* [Required work]
In the records below, find each line with the word "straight" and copy it.

* [Provided data]

** start **

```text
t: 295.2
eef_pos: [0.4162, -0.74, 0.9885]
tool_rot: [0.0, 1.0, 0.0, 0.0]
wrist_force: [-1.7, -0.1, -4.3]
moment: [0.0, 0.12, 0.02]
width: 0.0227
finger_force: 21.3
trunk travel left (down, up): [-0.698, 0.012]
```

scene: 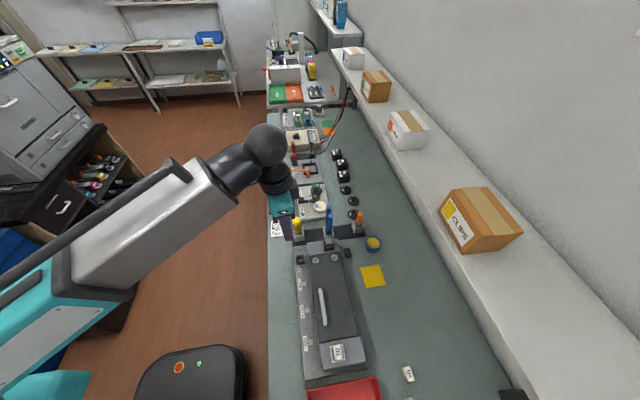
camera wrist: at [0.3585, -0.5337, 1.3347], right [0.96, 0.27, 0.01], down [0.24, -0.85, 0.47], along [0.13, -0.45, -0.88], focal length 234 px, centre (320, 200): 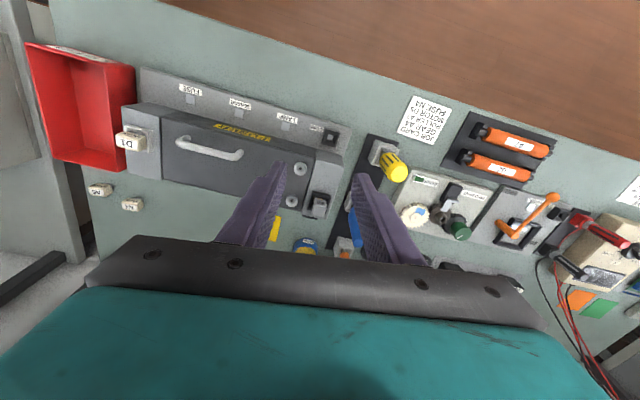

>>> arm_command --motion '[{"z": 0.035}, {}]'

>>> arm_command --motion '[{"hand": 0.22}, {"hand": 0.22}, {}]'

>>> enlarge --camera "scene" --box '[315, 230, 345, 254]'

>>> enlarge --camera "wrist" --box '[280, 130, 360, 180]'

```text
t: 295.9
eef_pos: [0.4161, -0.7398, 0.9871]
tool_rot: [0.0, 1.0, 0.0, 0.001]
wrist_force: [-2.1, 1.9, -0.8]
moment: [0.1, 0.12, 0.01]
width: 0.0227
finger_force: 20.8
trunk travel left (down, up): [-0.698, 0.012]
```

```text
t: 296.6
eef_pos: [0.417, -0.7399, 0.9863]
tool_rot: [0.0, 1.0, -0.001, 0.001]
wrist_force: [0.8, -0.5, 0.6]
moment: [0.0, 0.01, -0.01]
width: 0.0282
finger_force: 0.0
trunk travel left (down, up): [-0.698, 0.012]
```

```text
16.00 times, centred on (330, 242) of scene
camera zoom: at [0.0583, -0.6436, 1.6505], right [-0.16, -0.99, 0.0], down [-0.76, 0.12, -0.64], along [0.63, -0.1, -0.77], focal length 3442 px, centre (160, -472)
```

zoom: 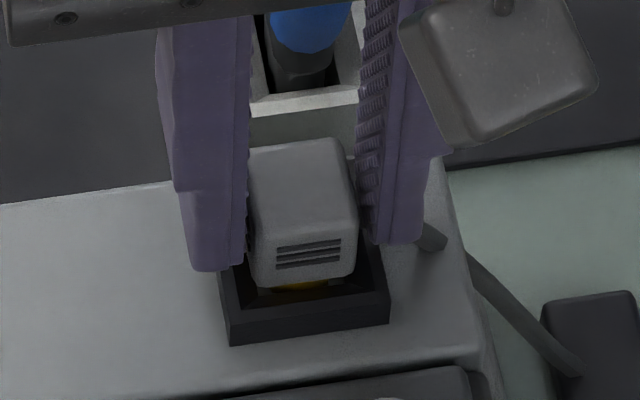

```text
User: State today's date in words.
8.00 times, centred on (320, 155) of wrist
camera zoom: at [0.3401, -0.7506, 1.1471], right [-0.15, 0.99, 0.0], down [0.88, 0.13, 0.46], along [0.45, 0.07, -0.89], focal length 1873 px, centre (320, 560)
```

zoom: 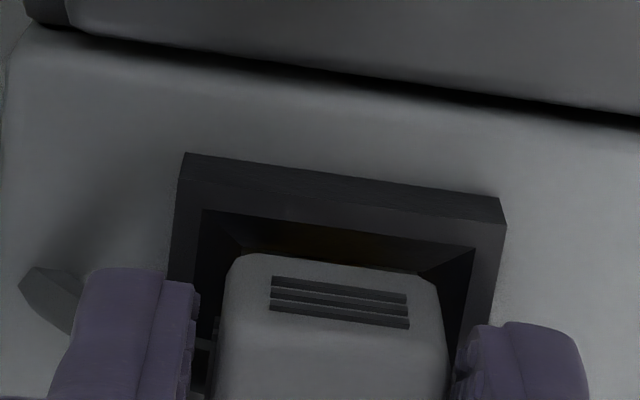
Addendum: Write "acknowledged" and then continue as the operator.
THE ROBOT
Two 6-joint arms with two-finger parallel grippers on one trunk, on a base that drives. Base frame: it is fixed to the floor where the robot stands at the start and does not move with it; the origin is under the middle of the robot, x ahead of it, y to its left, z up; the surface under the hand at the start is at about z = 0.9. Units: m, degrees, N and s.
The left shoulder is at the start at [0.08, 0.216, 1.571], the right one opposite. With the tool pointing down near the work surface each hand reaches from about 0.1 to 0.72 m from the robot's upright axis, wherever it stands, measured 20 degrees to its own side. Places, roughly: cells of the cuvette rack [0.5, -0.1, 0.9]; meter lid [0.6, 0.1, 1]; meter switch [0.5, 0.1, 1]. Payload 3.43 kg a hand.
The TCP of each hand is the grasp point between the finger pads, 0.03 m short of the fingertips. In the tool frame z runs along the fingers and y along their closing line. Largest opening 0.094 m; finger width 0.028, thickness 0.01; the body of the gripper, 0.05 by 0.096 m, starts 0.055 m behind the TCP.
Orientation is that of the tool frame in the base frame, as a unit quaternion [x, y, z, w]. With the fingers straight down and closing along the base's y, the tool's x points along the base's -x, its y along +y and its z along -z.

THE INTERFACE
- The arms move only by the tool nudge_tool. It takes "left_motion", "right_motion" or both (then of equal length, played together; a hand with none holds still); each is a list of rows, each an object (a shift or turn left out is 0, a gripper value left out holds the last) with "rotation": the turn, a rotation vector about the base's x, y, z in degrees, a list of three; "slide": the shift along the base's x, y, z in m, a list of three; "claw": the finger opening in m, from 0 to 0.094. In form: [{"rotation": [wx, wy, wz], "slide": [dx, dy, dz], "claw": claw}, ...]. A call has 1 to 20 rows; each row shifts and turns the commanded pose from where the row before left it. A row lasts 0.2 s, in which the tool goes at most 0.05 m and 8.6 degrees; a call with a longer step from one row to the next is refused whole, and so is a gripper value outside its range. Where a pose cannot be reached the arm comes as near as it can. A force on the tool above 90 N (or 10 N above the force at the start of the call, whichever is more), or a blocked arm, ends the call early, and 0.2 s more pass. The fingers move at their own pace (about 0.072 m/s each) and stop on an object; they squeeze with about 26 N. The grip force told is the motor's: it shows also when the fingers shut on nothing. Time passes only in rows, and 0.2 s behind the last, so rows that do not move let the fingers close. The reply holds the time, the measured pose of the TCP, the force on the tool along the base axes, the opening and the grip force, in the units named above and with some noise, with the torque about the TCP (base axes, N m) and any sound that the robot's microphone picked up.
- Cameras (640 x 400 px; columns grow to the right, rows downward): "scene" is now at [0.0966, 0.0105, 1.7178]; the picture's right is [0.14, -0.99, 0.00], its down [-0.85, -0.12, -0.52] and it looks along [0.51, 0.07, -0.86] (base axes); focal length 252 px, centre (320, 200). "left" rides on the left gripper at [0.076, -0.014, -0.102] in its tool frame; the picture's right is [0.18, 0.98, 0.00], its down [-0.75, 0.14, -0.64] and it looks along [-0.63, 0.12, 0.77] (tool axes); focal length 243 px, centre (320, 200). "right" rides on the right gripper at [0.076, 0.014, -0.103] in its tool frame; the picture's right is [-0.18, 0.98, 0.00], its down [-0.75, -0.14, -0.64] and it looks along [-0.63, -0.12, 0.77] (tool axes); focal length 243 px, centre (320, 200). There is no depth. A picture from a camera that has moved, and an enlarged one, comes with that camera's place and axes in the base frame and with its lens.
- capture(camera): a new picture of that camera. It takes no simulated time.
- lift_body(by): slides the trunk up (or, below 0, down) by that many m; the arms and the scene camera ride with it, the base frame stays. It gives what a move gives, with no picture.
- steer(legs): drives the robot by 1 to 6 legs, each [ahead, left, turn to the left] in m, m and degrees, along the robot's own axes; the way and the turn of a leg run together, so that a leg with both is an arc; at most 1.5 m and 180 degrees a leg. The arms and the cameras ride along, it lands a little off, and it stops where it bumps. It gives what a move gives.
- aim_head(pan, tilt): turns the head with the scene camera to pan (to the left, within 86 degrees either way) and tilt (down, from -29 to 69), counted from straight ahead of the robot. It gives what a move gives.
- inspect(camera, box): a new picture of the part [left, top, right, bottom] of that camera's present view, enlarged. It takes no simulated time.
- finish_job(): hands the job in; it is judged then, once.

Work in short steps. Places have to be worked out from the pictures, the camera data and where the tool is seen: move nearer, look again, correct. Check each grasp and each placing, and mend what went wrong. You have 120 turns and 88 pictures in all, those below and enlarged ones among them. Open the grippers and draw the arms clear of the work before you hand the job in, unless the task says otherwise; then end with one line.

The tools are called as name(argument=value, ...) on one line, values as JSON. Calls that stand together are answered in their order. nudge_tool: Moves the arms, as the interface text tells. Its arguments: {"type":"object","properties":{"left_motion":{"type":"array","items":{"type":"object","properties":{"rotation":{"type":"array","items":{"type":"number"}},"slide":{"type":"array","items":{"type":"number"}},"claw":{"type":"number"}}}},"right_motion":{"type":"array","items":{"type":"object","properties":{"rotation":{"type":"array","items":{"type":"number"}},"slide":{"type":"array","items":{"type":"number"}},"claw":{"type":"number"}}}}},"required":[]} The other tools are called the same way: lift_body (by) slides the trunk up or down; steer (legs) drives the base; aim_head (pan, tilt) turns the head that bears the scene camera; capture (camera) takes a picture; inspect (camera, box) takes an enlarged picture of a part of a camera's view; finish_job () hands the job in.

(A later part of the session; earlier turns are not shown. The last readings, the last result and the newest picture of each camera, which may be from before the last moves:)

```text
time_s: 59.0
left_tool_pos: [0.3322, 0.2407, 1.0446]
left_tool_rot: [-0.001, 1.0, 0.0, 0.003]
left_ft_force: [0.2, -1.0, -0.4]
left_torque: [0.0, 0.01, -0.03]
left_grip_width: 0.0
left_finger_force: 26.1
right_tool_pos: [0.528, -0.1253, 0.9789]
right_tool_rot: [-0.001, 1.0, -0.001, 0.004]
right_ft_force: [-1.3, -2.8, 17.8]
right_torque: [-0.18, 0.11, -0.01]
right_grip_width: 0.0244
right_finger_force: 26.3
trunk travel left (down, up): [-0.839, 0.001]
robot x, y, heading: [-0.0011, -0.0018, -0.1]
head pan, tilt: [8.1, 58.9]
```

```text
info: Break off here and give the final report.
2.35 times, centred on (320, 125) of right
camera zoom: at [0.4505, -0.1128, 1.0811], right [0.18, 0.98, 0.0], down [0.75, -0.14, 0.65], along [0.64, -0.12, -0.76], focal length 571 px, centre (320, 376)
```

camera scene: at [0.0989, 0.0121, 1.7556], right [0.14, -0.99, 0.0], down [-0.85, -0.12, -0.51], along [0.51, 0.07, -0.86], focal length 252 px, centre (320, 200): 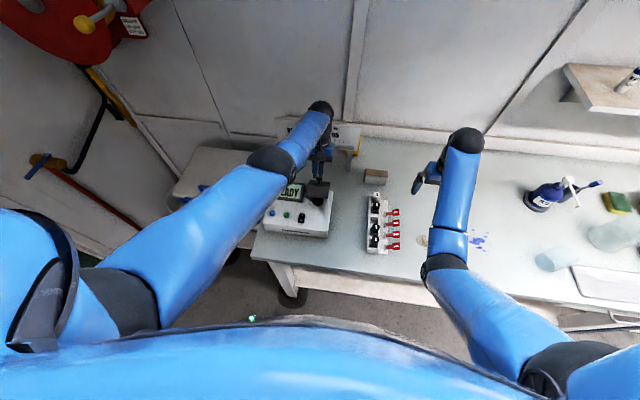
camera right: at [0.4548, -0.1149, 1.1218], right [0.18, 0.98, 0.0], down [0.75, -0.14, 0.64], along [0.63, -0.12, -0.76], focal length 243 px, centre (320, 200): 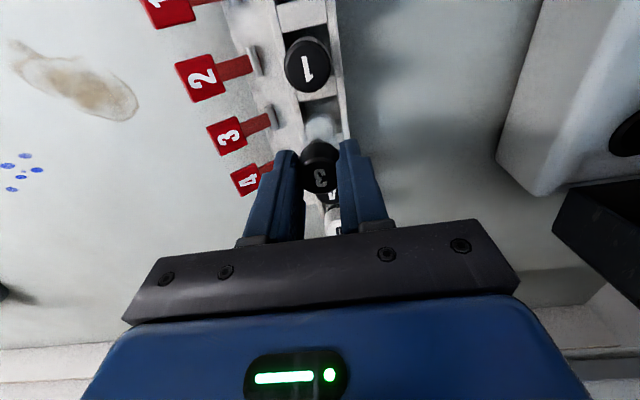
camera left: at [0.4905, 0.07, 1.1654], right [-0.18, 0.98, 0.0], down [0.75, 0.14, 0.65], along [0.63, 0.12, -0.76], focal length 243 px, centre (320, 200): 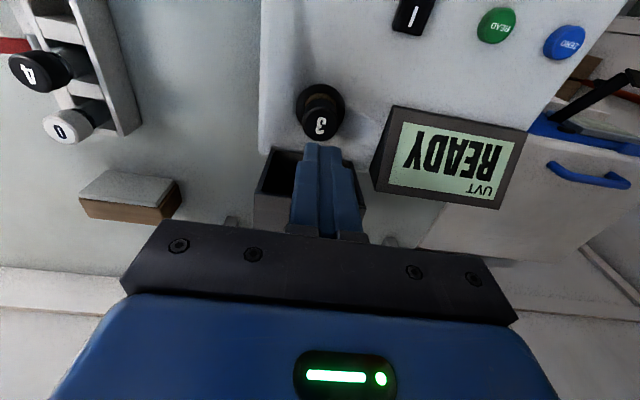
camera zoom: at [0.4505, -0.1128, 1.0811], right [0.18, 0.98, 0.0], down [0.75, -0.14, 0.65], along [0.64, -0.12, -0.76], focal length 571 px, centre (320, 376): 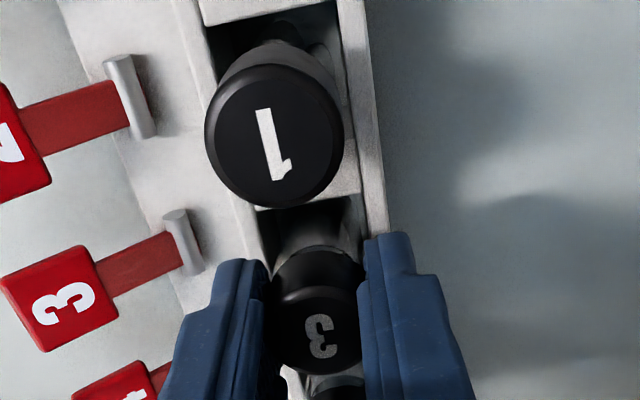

** end **

* [Result for this exercise]
Orientation is that of the tool frame in the base frame, as a unit quaternion [x, y, z, w]. With the fingers straight down and closing along the base's y, the tool's x points along the base's -x, its y along +y and its z along -z.
- aim_head(pan, tilt): turns the head with the scene camera to pan (to the left, within 86 degrees either way) and tilt (down, from -29 to 69), counted from straight ahead of the robot. It gives what a move gives.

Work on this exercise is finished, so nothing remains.